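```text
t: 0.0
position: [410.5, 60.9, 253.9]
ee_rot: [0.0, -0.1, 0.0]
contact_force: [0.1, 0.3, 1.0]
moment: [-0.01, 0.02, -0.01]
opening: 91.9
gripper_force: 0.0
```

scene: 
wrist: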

════

- [Description of the task]: Take the material above and return all of it exactly.

- [Written reply]:
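```text
t: 0.0
position: [410.5, 60.9, 253.9]
ee_rot: [0.0, -0.1, 0.0]
contact_force: [0.1, 0.3, 1.0]
moment: [-0.01, 0.02, -0.01]
opening: 91.9
gripper_force: 0.0
```

scene: 
wrist: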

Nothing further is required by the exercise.